- _Task statement_
Give all of the lines again exactly as they read.

== == ==

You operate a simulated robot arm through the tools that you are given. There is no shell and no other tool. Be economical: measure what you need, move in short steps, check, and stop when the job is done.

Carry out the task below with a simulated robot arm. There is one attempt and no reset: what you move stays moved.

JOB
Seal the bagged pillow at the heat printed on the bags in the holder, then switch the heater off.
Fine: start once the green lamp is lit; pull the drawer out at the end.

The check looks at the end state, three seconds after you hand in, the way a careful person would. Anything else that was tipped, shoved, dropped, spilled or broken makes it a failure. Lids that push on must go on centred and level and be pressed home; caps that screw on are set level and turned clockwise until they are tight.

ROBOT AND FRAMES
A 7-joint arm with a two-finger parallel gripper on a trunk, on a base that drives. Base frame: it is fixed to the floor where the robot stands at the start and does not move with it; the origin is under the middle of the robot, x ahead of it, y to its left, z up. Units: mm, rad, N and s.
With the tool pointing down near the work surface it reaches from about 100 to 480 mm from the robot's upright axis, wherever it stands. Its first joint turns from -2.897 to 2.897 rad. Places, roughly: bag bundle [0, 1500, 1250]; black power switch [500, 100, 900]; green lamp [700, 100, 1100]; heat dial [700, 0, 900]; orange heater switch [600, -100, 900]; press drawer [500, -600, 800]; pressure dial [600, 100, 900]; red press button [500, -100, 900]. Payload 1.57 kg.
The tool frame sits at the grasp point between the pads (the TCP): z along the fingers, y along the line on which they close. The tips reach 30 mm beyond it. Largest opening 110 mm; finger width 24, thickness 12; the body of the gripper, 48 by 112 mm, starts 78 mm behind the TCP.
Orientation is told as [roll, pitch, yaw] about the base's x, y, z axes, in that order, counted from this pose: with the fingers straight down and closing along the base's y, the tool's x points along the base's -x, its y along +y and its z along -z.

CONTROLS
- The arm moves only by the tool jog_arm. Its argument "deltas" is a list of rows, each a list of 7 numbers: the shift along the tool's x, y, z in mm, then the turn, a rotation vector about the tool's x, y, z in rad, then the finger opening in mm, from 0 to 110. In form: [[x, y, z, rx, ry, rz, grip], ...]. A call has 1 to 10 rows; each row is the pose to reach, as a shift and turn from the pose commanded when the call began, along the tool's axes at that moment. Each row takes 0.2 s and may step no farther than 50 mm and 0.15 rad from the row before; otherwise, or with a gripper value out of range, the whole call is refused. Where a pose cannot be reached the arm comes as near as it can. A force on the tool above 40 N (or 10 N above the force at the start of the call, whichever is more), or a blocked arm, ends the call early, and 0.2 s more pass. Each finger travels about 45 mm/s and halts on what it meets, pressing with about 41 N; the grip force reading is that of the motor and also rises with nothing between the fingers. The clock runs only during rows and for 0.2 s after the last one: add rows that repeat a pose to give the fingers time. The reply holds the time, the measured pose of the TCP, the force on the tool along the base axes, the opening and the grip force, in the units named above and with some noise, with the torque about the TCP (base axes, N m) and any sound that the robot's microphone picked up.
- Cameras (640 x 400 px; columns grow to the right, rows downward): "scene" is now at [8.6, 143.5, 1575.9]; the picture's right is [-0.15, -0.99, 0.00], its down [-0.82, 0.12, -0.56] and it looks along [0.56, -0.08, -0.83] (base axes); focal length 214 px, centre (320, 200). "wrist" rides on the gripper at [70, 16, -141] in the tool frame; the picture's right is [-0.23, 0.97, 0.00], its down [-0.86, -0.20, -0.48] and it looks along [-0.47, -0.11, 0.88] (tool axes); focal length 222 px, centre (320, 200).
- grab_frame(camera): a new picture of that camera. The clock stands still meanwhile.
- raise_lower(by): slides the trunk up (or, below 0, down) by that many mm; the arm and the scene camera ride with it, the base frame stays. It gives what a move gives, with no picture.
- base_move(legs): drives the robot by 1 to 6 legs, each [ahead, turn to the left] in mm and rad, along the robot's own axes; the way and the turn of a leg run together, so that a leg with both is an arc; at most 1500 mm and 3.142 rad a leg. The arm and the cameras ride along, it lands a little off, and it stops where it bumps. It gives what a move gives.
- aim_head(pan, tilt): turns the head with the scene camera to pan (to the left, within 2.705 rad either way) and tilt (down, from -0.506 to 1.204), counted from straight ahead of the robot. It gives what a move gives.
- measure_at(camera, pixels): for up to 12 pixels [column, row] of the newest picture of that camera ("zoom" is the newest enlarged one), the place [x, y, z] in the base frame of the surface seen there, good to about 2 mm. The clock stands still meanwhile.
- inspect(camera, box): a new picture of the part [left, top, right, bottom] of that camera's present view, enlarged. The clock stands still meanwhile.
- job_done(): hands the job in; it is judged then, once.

== == ==

- _Expected output_
You operate a simulated robot arm through the tools that you are given. There is no shell and no other tool. Be economical: measure what you need, move in short steps, check, and stop when the job is done.

Carry out the task below with a simulated robot arm. There is one attempt and no reset: what you move stays moved.

JOB
Seal the bagged pillow at the heat printed on the bags in the holder, then switch the heater off.
Fine: start once the green lamp is lit; pull the drawer out at the end.

The check looks at the end state, three seconds after you hand in, the way a careful person would. Anything else that was tipped, shoved, dropped, spilled or broken makes it a failure. Lids that push on must go on centred and level and be pressed home; caps that screw on are set level and turned clockwise until they are tight.

ROBOT AND FRAMES
A 7-joint arm with a two-finger parallel gripper on a trunk, on a base that drives. Base frame: it is fixed to the floor where the robot stands at the start and does not move with it; the origin is under the middle of the robot, x ahead of it, y to its left, z up. Units: mm, rad, N and s.
With the tool pointing down near the work surface it reaches from about 100 to 480 mm from the robot's upright axis, wherever it stands. Its first joint turns from -2.897 to 2.897 rad. Places, roughly: bag bundle [0, 1500, 1250]; black power switch [500, 100, 900]; green lamp [700, 100, 1100]; heat dial [700, 0, 900]; orange heater switch [600, -100, 900]; press drawer [500, -600, 800]; pressure dial [600, 100, 900]; red press button [500, -100, 900]. Payload 1.57 kg.
The tool frame sits at the grasp point between the pads (the TCP): z along the fingers, y along the line on which they close. The tips reach 30 mm beyond it. Largest opening 110 mm; finger width 24, thickness 12; the body of the gripper, 48 by 112 mm, starts 78 mm behind the TCP.
Orientation is told as [roll, pitch, yaw] about the base's x, y, z axes, in that order, counted from this pose: with the fingers straight down and closing along the base's y, the tool's x points along the base's -x, its y along +y and its z along -z.

CONTROLS
- The arm moves only by the tool jog_arm. Its argument "deltas" is a list of rows, each a list of 7 numbers: the shift along the tool's x, y, z in mm, then the turn, a rotation vector about the tool's x, y, z in rad, then the finger opening in mm, from 0 to 110. In form: [[x, y, z, rx, ry, rz, grip], ...]. A call has 1 to 10 rows; each row is the pose to reach, as a shift and turn from the pose commanded when the call began, along the tool's axes at that moment. Each row takes 0.2 s and may step no farther than 50 mm and 0.15 rad from the row before; otherwise, or with a gripper value out of range, the whole call is refused. Where a pose cannot be reached the arm comes as near as it can. A force on the tool above 40 N (or 10 N above the force at the start of the call, whichever is more), or a blocked arm, ends the call early, and 0.2 s more pass. Each finger travels about 45 mm/s and halts on what it meets, pressing with about 41 N; the grip force reading is that of the motor and also rises with nothing between the fingers. The clock runs only during rows and for 0.2 s after the last one: add rows that repeat a pose to give the fingers time. The reply holds the time, the measured pose of the TCP, the force on the tool along the base axes, the opening and the grip force, in the units named above and with some noise, with the torque about the TCP (base axes, N m) and any sound that the robot's microphone picked up.
- Cameras (640 x 400 px; columns grow to the right, rows downward): "scene" is now at [8.6, 143.5, 1575.9]; the picture's right is [-0.15, -0.99, 0.00], its down [-0.82, 0.12, -0.56] and it looks along [0.56, -0.08, -0.83] (base axes); focal length 214 px, centre (320, 200). "wrist" rides on the gripper at [70, 16, -141] in the tool frame; the picture's right is [-0.23, 0.97, 0.00], its down [-0.86, -0.20, -0.48] and it looks along [-0.47, -0.11, 0.88] (tool axes); focal length 222 px, centre (320, 200).
- grab_frame(camera): a new picture of that camera. The clock stands still meanwhile.
- raise_lower(by): slides the trunk up (or, below 0, down) by that many mm; the arm and the scene camera ride with it, the base frame stays. It gives what a move gives, with no picture.
- base_move(legs): drives the robot by 1 to 6 legs, each [ahead, turn to the left] in mm and rad, along the robot's own axes; the way and the turn of a leg run together, so that a leg with both is an arc; at most 1500 mm and 3.142 rad a leg. The arm and the cameras ride along, it lands a little off, and it stops where it bumps. It gives what a move gives.
- aim_head(pan, tilt): turns the head with the scene camera to pan (to the left, within 2.705 rad either way) and tilt (down, from -0.506 to 1.204), counted from straight ahead of the robot. It gives what a move gives.
- measure_at(camera, pixels): for up to 12 pixels [column, row] of the newest picture of that camera ("zoom" is the newest enlarged one), the place [x, y, z] in the base frame of the surface seen there, good to about 2 mm. The clock stands still meanwhile.
- inspect(camera, box): a new picture of the part [left, top, right, bottom] of that camera's present view, enlarged. The clock stands still meanwhile.
- job_done(): hands the job in; it is judged then, once.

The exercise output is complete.